Years of ultralow rates have created an enviable position for borrowers in the yen bond market, as costs have stayed relatively low and stable. Now, speculation that the Bank of Japan will finally tighten policy is leaving the market exposed.
Investor demand for corporate bonds is weakening, even as companies rush to raise money to take advantage of low rates while they still can. Some deals have been scrapped amid market volatility, including one tranche of a sale by a sushi restaurant chain on Monday, and borrowers are exploring new pricing structures to attract money.
"There is a sense of caution in the credit market that negative interest rates will be lifted at some point,” said Kentaro Harada, chief credit analyst at SMBC Nikko Securities. "Investors are increasingly becoming selective, and the premiums that they demand and what issuers want to offer are getting harder to match.”

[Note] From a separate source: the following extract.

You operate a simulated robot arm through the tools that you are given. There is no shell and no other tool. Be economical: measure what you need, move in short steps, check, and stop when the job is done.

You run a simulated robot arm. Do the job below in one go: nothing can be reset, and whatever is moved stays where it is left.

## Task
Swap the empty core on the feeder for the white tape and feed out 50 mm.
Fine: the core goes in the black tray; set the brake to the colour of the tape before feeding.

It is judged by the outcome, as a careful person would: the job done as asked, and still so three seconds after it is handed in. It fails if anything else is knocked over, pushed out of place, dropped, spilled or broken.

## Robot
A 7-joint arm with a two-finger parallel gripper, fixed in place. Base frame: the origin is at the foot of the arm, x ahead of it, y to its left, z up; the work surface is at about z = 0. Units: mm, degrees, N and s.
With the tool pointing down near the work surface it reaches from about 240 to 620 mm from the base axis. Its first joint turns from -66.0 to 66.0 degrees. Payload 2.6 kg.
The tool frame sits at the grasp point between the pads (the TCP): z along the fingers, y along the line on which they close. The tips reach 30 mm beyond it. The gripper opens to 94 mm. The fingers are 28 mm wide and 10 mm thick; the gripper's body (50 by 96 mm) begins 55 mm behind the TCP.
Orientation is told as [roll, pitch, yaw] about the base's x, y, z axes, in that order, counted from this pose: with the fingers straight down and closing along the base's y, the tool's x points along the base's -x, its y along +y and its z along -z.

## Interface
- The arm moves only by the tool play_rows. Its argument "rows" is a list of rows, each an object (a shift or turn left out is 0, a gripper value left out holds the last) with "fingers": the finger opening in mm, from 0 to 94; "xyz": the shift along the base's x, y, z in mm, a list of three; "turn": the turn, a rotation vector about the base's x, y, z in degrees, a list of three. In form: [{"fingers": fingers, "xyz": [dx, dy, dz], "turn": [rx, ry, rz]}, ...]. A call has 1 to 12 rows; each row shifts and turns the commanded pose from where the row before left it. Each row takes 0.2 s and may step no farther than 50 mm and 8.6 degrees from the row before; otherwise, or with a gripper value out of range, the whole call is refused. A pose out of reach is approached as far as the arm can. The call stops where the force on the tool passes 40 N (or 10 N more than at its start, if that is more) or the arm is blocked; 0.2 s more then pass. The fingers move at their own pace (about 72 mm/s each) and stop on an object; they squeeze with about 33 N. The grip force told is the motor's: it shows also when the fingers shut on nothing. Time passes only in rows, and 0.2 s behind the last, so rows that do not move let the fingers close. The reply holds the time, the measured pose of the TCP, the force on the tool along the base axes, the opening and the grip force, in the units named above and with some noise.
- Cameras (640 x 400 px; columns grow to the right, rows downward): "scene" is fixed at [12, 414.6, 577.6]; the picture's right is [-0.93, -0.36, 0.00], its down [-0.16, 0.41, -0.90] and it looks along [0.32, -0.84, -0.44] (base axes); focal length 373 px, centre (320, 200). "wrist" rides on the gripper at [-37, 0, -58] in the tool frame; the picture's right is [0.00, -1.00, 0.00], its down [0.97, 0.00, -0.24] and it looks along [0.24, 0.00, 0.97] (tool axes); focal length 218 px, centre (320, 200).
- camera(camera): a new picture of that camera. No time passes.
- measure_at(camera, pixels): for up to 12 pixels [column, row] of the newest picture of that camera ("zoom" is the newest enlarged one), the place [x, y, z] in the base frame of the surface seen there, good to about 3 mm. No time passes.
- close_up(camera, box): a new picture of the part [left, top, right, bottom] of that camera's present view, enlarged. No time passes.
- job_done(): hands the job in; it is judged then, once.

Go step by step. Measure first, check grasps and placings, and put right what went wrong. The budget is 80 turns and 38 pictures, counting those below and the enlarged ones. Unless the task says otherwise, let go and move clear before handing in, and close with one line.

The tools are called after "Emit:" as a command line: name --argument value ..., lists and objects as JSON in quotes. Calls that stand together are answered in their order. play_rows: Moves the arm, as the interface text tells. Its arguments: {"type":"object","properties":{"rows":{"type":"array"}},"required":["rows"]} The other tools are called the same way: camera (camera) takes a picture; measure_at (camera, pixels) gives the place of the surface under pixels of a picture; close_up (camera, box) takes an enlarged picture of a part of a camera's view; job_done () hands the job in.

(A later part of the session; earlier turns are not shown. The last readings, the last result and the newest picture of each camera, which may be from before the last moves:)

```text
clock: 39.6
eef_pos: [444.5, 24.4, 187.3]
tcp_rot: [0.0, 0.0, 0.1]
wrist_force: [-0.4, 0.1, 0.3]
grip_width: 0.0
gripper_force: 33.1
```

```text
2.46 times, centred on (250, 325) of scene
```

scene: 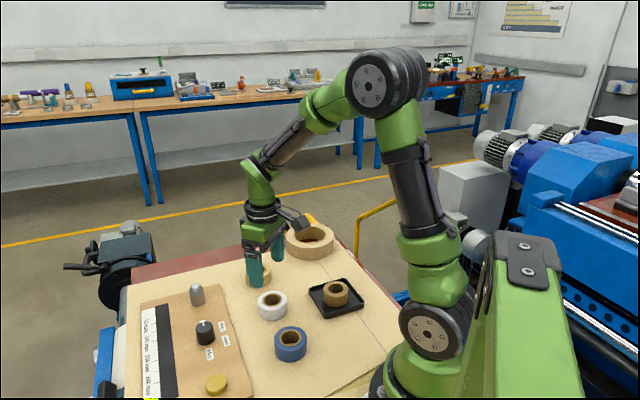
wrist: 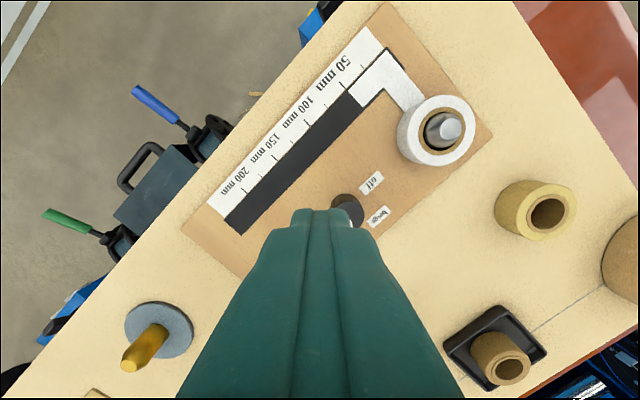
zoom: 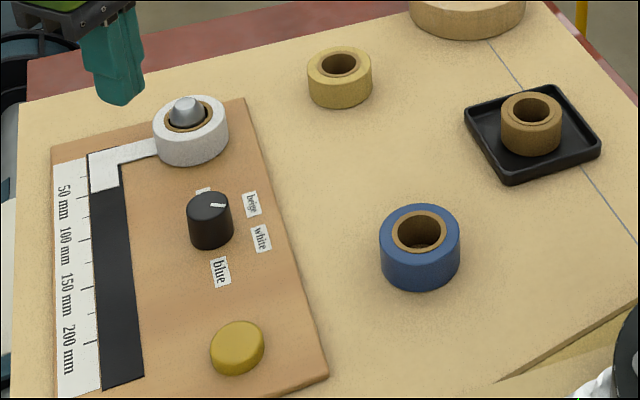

All this points to an uncertain picture going into 2024 for the Japanese market, which until now has stood out globally by providing cheap funding opportunities when borrowing costs in other currencies have surged. Adding to the challenge is the risk that other major central banks may start cutting interest rates just as the BOJ starts rolling back its ultraeasy policy.
Bigger spreads
Buyers are seeking wider spreads on yen-denominated bonds from Japanese and overseas issuers. At around 61 basis points, premiums are higher than the average for every year since the fallout of the financial crisis in 2009, according to a Bloomberg index. Spreads have experienced some relatively wide fluctuations in 2023, though, coming down from almost 68 basis points in March after the collapse of Silicon Valley Bank and Credit Suisse roiled global financial markets.
The gyrations make it more difficult for issuers to find pricing levels that meet investor demand, leading them to explore other structures, such as unrated bonds and rare floating-rate notes.
Sales taper off
Sales of yen-denominated corporate bonds from Japanese and foreign borrowers have declined for two straight months through November, according to available data. That is despite issuance jumping by 30% year on year to a record ¥17.7 trillion ($121 billion) so far in 2023, with borrowers scrambling to get into the market before costs rise more.
This doesn’t bode well for this month, with only about ¥220 billion of deals in the pipeline from Japanese and overseas issuers. Added to the ¥298 billion of bonds that priced at the start of the month, that would still make for relatively low volume compared to some ¥2.3 trillion of yen-denominated bonds sold in December 2022.
Rising rates
Fluctuating sovereign yields have led to an increasing number of corporate notes being priced on spreads over government bonds, a change to the practice of just setting a coupon, which was widely adopted after the BOJ introduced its negative rate policy in early 2016. This means that borrowers are now more exposed to volatility in the rates market, and that may make it more difficult for them to find the right pricing levels, especially at times when Japanese bond yields are moving a lot.
"The consensus is that rates will rise, so coupon pricing no longer fits the current market condition,” said Masahiro Koide, joint head of the products business division at Mizuho Securities. His data as of Dec. 1 shows that about 95% of 10-year notes for institutional investors sold by Japanese companies since August, excluding highway operators, were priced on spread, compared with 26% between April and July. The shift quickened after the BOJ effectively loosened its cap on 10-year yields in late July.
Pulled deals
There have been an unusually large number of deals scrapped this year because of fluctuations in the Japanese credit market. Bonds from energy supplier Iwatani and social network provider Gree are among at least 18 offerings that were either delayed or canceled this year. Food & Life Cos. scrapped the 10-year tranche of a planned yen bond sale due to the market environment on Monday, going ahead with only the five-year tranche. A long marketing period for debt sales compounds these issues.